Task details:
Reproduce the material word for word; the images stay out.

Data provided:
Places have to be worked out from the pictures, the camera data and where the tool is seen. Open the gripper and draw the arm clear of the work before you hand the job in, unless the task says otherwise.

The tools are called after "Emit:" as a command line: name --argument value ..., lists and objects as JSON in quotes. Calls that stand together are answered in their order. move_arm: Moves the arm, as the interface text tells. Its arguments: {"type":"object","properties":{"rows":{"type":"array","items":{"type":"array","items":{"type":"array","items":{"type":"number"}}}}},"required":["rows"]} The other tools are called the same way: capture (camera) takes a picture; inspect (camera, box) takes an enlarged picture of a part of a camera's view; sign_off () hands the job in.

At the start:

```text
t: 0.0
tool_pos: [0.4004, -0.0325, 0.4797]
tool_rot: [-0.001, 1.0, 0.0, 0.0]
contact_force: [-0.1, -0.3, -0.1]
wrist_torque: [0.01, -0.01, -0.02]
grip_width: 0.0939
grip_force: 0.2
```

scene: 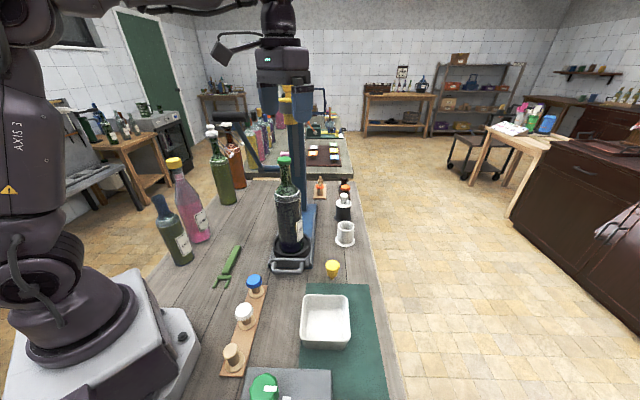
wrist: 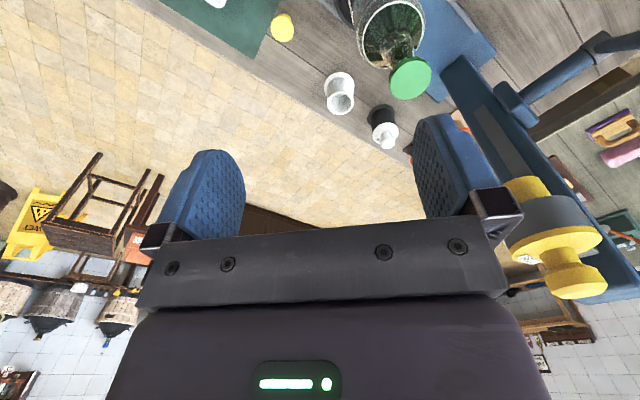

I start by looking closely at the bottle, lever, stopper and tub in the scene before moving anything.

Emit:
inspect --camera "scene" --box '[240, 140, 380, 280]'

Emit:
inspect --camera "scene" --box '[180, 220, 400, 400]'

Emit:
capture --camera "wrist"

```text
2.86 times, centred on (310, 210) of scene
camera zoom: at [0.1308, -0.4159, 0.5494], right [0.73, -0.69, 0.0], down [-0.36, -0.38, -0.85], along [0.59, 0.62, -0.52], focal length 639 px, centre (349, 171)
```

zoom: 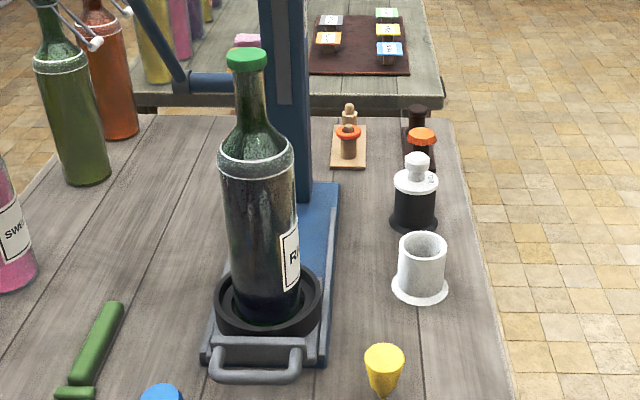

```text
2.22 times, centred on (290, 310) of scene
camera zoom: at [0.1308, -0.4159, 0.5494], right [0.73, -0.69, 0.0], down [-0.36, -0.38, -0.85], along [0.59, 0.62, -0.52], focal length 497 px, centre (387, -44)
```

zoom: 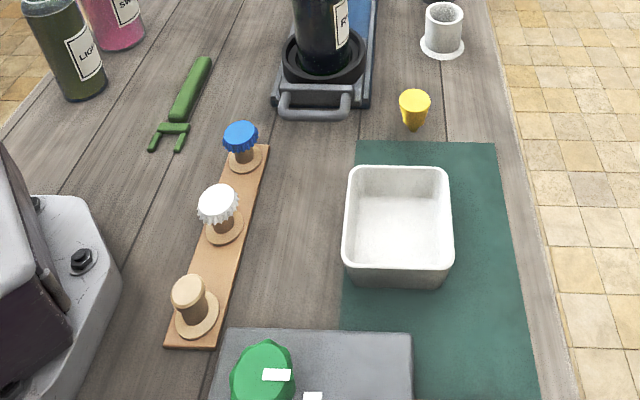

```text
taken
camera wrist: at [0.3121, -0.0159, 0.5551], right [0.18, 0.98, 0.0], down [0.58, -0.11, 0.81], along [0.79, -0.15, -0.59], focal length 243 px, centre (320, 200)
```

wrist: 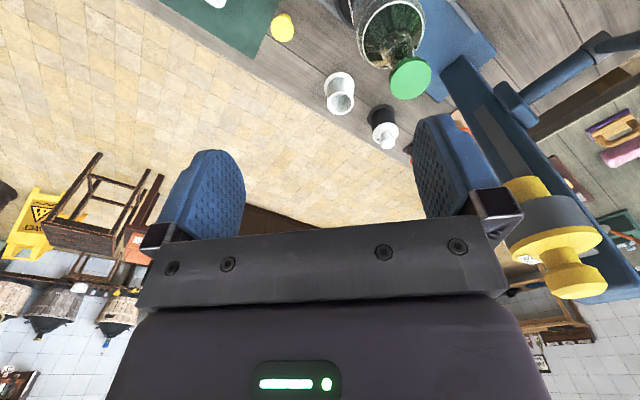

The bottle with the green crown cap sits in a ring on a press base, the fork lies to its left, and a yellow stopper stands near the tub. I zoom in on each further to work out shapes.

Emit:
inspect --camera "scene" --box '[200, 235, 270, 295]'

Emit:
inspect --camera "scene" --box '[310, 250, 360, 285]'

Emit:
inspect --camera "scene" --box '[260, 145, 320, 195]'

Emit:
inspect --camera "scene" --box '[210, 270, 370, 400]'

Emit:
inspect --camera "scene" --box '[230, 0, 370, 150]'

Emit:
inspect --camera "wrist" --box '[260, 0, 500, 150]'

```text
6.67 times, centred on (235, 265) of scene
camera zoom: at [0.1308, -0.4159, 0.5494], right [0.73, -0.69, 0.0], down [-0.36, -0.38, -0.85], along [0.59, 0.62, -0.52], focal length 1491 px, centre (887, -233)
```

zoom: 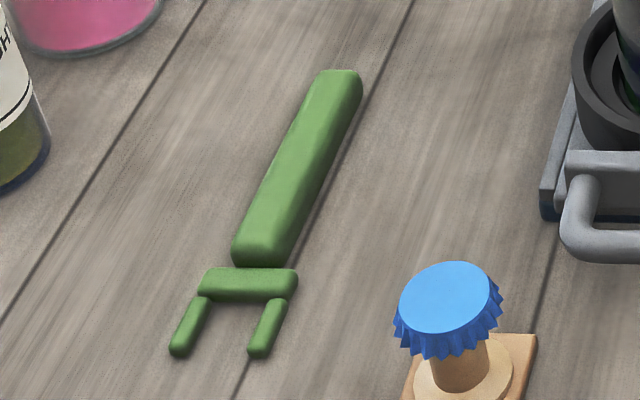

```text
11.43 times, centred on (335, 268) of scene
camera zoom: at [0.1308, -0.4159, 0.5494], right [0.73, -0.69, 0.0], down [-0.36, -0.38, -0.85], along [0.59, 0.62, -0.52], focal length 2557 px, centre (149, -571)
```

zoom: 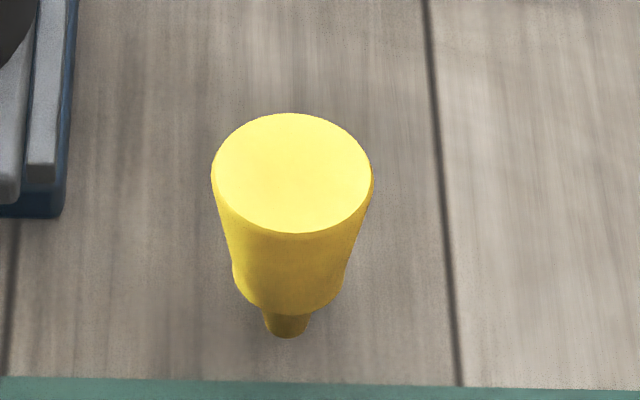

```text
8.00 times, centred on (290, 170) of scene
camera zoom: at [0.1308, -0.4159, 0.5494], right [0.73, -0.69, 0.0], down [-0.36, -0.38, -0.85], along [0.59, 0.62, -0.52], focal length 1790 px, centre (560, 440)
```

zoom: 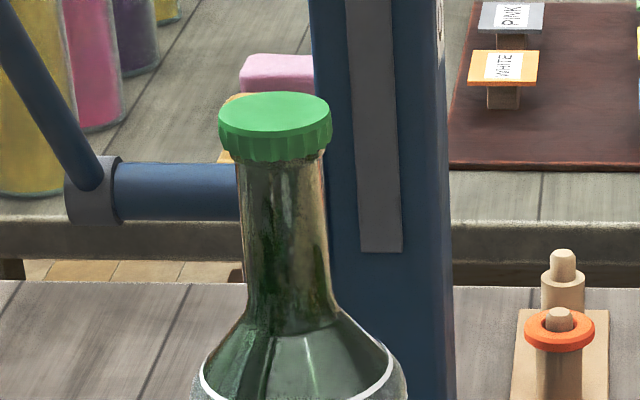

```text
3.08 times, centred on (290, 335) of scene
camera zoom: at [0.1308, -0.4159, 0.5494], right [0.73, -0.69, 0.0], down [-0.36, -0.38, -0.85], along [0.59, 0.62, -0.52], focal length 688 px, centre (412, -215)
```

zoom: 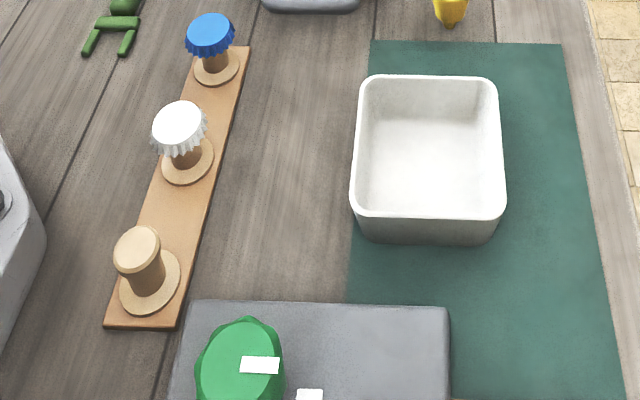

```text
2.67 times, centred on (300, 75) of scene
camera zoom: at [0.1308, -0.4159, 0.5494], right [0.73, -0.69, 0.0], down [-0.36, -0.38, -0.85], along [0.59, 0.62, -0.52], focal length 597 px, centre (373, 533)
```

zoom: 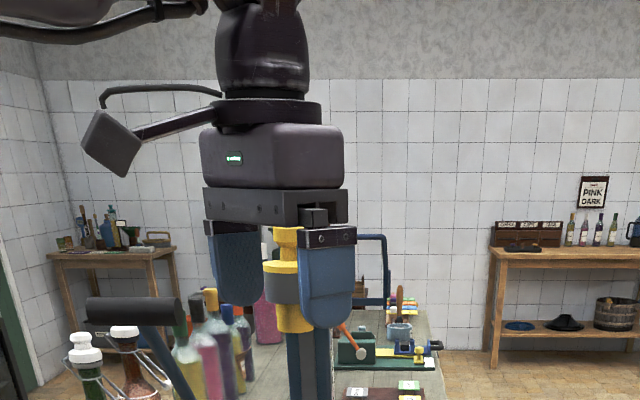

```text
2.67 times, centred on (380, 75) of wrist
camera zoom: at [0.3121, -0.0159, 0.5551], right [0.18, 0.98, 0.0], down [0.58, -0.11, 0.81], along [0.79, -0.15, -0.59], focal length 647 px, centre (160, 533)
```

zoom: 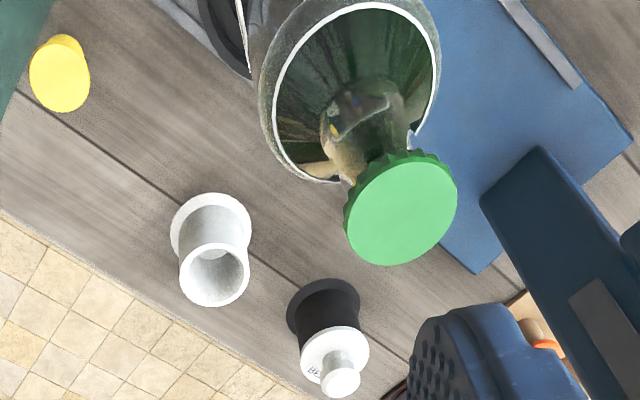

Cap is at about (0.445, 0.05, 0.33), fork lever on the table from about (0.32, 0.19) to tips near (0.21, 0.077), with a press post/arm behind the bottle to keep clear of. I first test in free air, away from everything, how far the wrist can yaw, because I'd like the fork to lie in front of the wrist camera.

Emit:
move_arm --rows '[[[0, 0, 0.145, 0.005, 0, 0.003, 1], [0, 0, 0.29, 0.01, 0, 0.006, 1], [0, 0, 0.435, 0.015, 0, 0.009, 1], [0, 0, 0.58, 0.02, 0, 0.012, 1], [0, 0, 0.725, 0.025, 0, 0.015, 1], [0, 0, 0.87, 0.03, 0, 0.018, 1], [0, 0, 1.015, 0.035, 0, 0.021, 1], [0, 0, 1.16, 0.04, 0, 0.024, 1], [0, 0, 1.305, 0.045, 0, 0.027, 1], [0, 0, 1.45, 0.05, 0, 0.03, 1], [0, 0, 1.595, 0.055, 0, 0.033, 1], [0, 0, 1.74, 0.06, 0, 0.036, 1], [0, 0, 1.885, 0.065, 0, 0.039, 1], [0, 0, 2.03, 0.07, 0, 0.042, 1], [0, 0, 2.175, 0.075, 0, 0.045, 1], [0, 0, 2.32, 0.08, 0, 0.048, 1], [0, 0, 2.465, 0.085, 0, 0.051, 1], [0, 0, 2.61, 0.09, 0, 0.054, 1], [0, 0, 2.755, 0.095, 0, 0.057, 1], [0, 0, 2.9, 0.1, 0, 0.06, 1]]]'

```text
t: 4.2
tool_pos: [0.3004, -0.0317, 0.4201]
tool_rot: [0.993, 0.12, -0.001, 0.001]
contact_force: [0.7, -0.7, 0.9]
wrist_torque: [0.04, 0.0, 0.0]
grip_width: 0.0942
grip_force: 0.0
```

Solution:
Places have to be worked out from the pictures, the camera data and where the tool is seen. Open the gripper and draw the arm clear of the work before you hand the job in, unless the task says otherwise.

The tools are called after "Emit:" as a command line: name --argument value ..., lists and objects as JSON in quotes. Calls that stand together are answered in their order. move_arm: Moves the arm, as the interface text tells. Its arguments: {"type":"object","properties":{"rows":{"type":"array","items":{"type":"array","items":{"type":"array","items":{"type":"number"}}}}},"required":["rows"]} The other tools are called the same way: capture (camera) takes a picture; inspect (camera, box) takes an enlarged picture of a part of a camera's view; sign_off () hands the job in.

At the start:

```text
t: 0.0
tool_pos: [0.4004, -0.0325, 0.4797]
tool_rot: [-0.001, 1.0, 0.0, 0.0]
contact_force: [-0.1, -0.3, -0.1]
wrist_torque: [0.01, -0.01, -0.02]
grip_width: 0.0939
grip_force: 0.2
```

scene: 
wrist: 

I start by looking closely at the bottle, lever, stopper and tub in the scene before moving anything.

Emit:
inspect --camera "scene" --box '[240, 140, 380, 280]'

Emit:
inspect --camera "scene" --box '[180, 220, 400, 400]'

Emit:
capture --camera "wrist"

```text
2.86 times, centred on (310, 210) of scene
camera zoom: at [0.1308, -0.4159, 0.5494], right [0.73, -0.69, 0.0], down [-0.36, -0.38, -0.85], along [0.59, 0.62, -0.52], focal length 639 px, centre (349, 171)
```

zoom: 

```text
2.22 times, centred on (290, 310) of scene
camera zoom: at [0.1308, -0.4159, 0.5494], right [0.73, -0.69, 0.0], down [-0.36, -0.38, -0.85], along [0.59, 0.62, -0.52], focal length 497 px, centre (387, -44)
```

zoom: 

```text
taken
camera wrist: at [0.3121, -0.0159, 0.5551], right [0.18, 0.98, 0.0], down [0.58, -0.11, 0.81], along [0.79, -0.15, -0.59], focal length 243 px, centre (320, 200)
```

wrist: 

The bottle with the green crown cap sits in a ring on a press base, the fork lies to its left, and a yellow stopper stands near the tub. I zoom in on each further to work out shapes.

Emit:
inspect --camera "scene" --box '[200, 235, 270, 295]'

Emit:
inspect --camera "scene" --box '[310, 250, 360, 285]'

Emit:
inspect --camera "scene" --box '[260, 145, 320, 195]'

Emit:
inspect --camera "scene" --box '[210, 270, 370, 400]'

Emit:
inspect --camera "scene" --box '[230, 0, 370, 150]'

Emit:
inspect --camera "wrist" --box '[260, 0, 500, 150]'

```text
6.67 times, centred on (235, 265) of scene
camera zoom: at [0.1308, -0.4159, 0.5494], right [0.73, -0.69, 0.0], down [-0.36, -0.38, -0.85], along [0.59, 0.62, -0.52], focal length 1491 px, centre (887, -233)
```

zoom: 

```text
11.43 times, centred on (335, 268) of scene
camera zoom: at [0.1308, -0.4159, 0.5494], right [0.73, -0.69, 0.0], down [-0.36, -0.38, -0.85], along [0.59, 0.62, -0.52], focal length 2557 px, centre (149, -571)
```

zoom: 

```text
8.00 times, centred on (290, 170) of scene
camera zoom: at [0.1308, -0.4159, 0.5494], right [0.73, -0.69, 0.0], down [-0.36, -0.38, -0.85], along [0.59, 0.62, -0.52], focal length 1790 px, centre (560, 440)
```

zoom: 

```text
3.08 times, centred on (290, 335) of scene
camera zoom: at [0.1308, -0.4159, 0.5494], right [0.73, -0.69, 0.0], down [-0.36, -0.38, -0.85], along [0.59, 0.62, -0.52], focal length 688 px, centre (412, -215)
```

zoom: 

```text
2.67 times, centred on (300, 75) of scene
camera zoom: at [0.1308, -0.4159, 0.5494], right [0.73, -0.69, 0.0], down [-0.36, -0.38, -0.85], along [0.59, 0.62, -0.52], focal length 597 px, centre (373, 533)
```

zoom: 

```text
2.67 times, centred on (380, 75) of wrist
camera zoom: at [0.3121, -0.0159, 0.5551], right [0.18, 0.98, 0.0], down [0.58, -0.11, 0.81], along [0.79, -0.15, -0.59], focal length 647 px, centre (160, 533)
```

zoom: 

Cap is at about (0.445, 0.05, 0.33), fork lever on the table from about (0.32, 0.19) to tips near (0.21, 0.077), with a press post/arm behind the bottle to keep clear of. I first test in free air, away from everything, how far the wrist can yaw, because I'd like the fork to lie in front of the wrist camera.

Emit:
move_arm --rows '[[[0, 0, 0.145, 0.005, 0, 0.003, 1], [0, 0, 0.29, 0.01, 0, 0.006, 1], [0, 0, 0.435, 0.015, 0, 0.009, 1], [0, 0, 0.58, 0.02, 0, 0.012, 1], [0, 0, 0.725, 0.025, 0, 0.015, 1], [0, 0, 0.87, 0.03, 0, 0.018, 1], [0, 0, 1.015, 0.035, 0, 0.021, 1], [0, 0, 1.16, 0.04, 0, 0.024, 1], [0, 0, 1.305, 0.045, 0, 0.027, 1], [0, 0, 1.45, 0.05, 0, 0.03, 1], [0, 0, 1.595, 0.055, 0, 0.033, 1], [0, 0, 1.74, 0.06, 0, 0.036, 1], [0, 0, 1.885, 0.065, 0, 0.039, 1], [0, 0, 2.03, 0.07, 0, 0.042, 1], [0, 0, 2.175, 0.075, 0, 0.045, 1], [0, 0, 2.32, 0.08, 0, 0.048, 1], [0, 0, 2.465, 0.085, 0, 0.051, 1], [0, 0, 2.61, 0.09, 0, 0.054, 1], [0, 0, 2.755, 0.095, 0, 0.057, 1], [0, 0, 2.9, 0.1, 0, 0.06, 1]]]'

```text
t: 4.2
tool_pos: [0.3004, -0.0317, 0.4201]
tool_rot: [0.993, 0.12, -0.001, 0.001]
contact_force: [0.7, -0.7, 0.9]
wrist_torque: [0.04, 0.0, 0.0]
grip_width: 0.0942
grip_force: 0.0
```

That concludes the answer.